Eppure questi guadagni potrebbero essere a rischio se il Trump rinegozierà il suo trattato bilaterale con Lima.

Il ritiro dal TPP potrebbe essere un segno di quello che succederà al NAFTA

Trump ha giurato di rinegoziare il North America Free Trade Agreement (NAFTA), una promessa fatta in campagna elettorale spesso affiancata al ritiro dal TPP. Secondo Alan Freeman del Washington Post, le modifiche al Nafta colpirebbero il commercio sia con il Messico che con il Canada:

“Finora i tweet protezionisti di Trump hanno puntato principalmente in direzione delle case automobilistiche che trasferiscono al produzione dagli Stati Uniti in Messico, anche se negli ultimi giorni ha minacciato i produttori di macchine tedeschi di applicare una tassa di importazione del 35% se non costruiranno più macchine negli Stati Uniti.
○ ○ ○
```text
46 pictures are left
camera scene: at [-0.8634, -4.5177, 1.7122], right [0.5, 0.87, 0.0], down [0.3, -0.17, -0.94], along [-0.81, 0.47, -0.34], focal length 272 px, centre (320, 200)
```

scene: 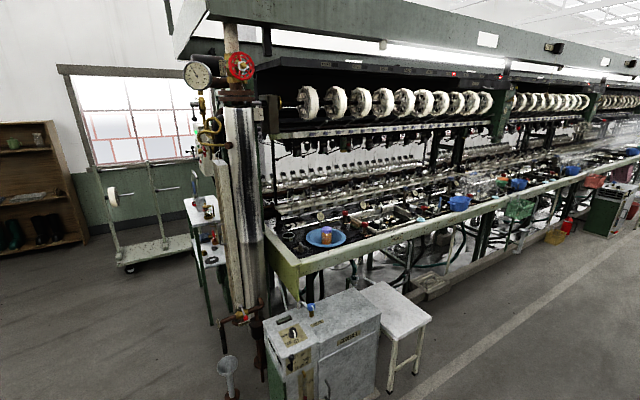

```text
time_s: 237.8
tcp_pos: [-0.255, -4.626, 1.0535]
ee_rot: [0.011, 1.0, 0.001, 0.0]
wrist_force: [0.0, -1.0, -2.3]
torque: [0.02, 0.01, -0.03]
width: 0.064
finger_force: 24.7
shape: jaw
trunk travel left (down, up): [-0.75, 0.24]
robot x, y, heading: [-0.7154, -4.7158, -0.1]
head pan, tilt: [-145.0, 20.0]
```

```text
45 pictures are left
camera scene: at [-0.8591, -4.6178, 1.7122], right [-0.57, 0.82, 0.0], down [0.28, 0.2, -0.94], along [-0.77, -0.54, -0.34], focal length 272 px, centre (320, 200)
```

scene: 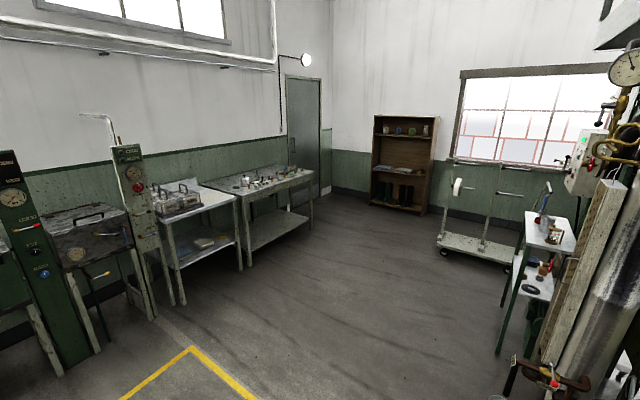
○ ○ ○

Il Canada è stato risparmiato al momento. Ironicamente Trump quando questo mese ha attaccato Toyota per aver costruito una nuova fabbrica in Messico, non ha detto che la produzione delle sue Corolla saranno trasferite da una fabbrica Toyota in Ontario, con nessun impatto sui posti di lavoro negli USA.”

Tutti contro tutti: Trump, aziende e azionisti

Kristin Dziczek, direttrice del gruppo studi su industria, lavoro ed economia al Center for Automotive Research di Ann Arbor, Michigan, ha detto che il Canada non è mai stato uno degli obiettivi principali degli elettori di Trump in Michigan, Ohio e Pennsylvania.

“Non ci sono molti lavoratori delle fabbriche automobilistiche arrabbiati nei confronti dei canadesi. Non sono sicura che un messaggio anti-Canada possa avere risonanza”.

Eppure il Canada resta vulnerabile. Solo il 12% delle macchine assemblate in Canada sono vendute nel mercato interno: la grande maggioranza sono spedite al suo vicino a sud.